---------- Article ----------

Monday, June 23, 2014

A00039 - Frank Wess, Basie Band Saxophonist and Flutist


Frank Wellington Wess (January 4, 1922 – October 30, 2013) was an American jazz saxophonist and flautist. 



Wess was born in Kansas City, Missouri, the son of a school principal father and a schoolteacher mother. He began with classical music training and played in Oklahoma in high school. He later switched to jazz upon moving to Washington, D. C., and by nineteen was working with Big Bands. His career was interrupted during World War II although he did play with a military band during the period. After leaving the military, he joined Billy Eckstine's orchestra.  He returned to Washington, D. C. a few years afterwards and received a degree in flute at the city's Modern School Of Music. From 1953 on, he joined Count Basie's band, playing flute and tenor sax. He reverted to alto sax in the late 1950s, and left Basie's band in 1964. From 1959 to 1964 he won Down Beat's critic poll for flute.

He was a member of Clark Terry's big band from 1967 into the 1970s and played in the New York Jazz Quartet (with Roland Hanna).  He also did a variety of work for TV. In 1968 Wess contributed to the landmark album The Jazz Composer's Orchestra. 

In the 1980s and 1990s, Wess worked with Kenny Barron, Rufus Reid, Buck Clayton, Benny Carter, Billy Taylor, Harry Edison, Mel Torme, Ernestine Anderson, Louie Bellson, John Pizzarelli, Howard Alden, Dick Hyman, Jane Jarvis, Frank Vignola and was a featured member of the Toshiko Akiyoshi Jazz Orchestra.   In the 2000s, Wess released two albums with Hank Jones. In 2007, Wess was named an NEA Jazz Master by the United States National Endowment for the Arts.  

Frank Wess died from a heart attack related to kidney failure on October 30, 2013.

A00038 - Ruby Dee, Actress and Activist

Ruby Dee, byname of Ruby Ann Wallace   (b. October 27, 1922, Cleveland, Ohio,  - d. June 11, 2014, New Rochelle, New York), was an American actress and social activist who was known for her pioneering work in African American theatre and film and for her outspoken civil rights activism. Dee’s artistic partnership with her husband, Ossie Davis, was considered one of the theatre and film world’s most distinguished.
After completing her studies at Hunter College in Manhattan, Dee served an apprenticeship with the American Negro Theatre and began appearing on Broadway. She met Davis on the set of the play Jeb and married him in 1948. She often appeared with her husband in plays, films, and television shows over the next 50 years. Among Davis and Dee’s most notable joint stage appearances were those in A Raisin in the Sun (1959; Dee also starred in the film version in 1961) and the satiric Purlie Victorious (1961), which Davis wrote; Davis and Dee also appeared in the film version of the latter (Gone Are the Days, 1963). The couple acted in several movies by director Spike Lee, including Do the Right Thing (1989) and Jungle Fever (1991). Among their television credits are Roots: The Next Generation (1978), Martin Luther King: The Dream and the Drum (1986), and The Stand (1994). The couple’s partnership extended into their activism as well; they served as master and mistress of ceremonies for the 1963 March on Washington, which they had helped organize.

----------

> **List of tasks**:
[A] Quote exactly the lines from the line containing "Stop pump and" to the line containing "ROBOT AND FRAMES", both lines included, please, and nothing more.
[B] Give the continuation of the article.

---------- Data provided ----------

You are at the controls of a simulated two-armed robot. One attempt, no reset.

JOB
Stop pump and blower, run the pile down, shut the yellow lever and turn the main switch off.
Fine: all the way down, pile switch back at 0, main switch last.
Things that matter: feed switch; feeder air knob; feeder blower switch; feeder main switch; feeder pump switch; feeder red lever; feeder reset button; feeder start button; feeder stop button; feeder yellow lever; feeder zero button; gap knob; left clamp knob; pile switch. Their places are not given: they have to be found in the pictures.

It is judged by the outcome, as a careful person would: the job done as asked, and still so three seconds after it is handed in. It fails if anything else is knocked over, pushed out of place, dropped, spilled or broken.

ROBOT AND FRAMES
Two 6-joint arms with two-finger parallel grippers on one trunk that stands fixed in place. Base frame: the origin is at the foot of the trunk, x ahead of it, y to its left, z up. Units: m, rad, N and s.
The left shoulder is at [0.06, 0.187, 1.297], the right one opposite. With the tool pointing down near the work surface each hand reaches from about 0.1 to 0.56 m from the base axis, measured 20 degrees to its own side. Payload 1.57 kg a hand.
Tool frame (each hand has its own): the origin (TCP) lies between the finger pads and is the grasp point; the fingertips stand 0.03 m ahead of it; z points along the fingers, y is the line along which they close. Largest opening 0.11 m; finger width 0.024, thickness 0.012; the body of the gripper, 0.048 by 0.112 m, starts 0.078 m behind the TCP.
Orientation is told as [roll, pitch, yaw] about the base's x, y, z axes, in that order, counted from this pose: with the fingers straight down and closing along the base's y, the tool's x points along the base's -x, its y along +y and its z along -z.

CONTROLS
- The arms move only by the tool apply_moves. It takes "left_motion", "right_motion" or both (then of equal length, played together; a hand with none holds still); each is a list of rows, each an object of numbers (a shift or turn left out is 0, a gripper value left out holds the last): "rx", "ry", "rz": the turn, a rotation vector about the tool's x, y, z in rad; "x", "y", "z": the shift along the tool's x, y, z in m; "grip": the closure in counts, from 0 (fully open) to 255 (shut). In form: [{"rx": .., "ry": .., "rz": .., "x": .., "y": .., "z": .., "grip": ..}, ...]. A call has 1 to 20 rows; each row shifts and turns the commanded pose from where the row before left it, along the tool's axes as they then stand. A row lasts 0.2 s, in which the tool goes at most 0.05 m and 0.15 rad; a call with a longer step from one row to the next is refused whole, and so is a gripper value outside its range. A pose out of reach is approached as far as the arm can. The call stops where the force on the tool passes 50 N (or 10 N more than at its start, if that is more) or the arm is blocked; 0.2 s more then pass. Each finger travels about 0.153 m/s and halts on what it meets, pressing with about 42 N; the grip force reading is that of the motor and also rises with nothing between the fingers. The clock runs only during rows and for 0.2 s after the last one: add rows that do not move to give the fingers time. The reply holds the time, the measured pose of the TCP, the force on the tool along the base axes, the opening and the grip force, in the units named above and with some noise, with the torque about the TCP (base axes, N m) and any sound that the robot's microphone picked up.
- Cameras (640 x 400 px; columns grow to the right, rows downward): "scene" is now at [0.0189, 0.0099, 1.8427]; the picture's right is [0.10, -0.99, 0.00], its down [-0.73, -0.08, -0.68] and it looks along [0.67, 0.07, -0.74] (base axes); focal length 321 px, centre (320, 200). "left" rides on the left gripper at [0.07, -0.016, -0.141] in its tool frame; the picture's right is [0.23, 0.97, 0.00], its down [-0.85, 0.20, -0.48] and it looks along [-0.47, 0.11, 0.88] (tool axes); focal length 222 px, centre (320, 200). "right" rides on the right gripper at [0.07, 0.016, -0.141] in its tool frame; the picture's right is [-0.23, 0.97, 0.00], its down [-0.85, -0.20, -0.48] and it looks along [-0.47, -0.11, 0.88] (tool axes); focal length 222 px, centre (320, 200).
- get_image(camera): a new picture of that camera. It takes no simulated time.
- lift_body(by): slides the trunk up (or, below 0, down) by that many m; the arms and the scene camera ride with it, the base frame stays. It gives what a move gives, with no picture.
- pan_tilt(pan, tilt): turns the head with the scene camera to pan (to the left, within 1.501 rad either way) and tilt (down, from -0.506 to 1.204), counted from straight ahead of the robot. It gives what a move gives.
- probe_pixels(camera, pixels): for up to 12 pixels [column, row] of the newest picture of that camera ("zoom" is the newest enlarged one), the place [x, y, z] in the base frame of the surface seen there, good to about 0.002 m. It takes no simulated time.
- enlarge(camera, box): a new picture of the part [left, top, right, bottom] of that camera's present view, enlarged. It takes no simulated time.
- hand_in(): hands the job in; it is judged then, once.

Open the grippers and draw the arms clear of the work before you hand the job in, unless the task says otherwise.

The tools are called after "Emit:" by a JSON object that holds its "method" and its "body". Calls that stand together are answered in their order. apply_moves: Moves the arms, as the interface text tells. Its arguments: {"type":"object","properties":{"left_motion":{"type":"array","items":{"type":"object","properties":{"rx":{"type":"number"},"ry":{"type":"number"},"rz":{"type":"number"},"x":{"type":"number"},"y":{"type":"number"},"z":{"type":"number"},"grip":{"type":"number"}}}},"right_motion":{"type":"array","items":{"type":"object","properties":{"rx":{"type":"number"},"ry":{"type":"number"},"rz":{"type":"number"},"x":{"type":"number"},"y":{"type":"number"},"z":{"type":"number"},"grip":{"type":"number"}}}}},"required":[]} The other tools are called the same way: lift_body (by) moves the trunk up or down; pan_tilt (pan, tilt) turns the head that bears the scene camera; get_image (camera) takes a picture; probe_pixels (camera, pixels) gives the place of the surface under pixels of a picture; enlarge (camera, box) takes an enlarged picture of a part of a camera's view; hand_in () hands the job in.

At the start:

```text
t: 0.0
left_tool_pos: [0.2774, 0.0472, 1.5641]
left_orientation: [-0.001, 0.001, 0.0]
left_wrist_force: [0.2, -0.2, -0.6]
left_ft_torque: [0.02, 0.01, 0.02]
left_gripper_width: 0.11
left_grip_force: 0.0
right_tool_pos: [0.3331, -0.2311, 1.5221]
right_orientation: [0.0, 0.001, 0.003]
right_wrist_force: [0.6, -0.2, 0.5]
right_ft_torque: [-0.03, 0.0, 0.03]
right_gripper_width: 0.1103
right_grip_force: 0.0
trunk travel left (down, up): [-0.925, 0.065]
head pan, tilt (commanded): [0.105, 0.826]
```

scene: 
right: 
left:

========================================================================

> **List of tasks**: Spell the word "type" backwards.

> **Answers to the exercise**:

----------

> **Answers to the exercise**:
[A]
Stop pump and blower, run the pile down, shut the yellow lever and turn the main switch off.
Fine: all the way down, pile switch back at 0, main switch last.
Things that matter: feed switch; feeder air knob; feeder blower switch; feeder main switch; feeder pump switch; feeder red lever; feeder reset button; feeder start button; feeder stop button; feeder yellow lever; feeder zero button; gap knob; left clamp knob; pile switch. Their places are not given: they have to be found in the pictures.

It is judged by the outcome, as a careful person would: the job done as asked, and still so three seconds after it is handed in. It fails if anything else is knocked over, pushed out of place, dropped, spilled or broken.

ROBOT AND FRAMES

[B]
Dee continued to act into the early 21st century, and her later films include The Way Back Home (2006) and American Gangster (2007). Her performance as the mother of a drug kingpin (played by Denzel Washington) in the latter film earned Dee her first Academy Award nomination. She also appeared in numerous television productions, notably Their Eyes Were Watching God (2005), an adaptation of Zora Neale Hurston's novel. In addition to her acting, Dee authored several books. Dee and Davis were jointly awarded the National Medal of Arts in 1995 and a Kennedy Center Honor in 2004.

Friday, June 20, 2014

A00037 - Maya Angelou, Poet and Activist

Maya Angelou, original name Marguerite Annie Johnson   (born April 4, 1928, St. Louis, Missouri, U.S.—died May 28, 2014, Winston-Salem, North Carolina), American poet, memoirist, and actress whose several volumes of autobiography explore the themes of economic, racial, and sexual oppression.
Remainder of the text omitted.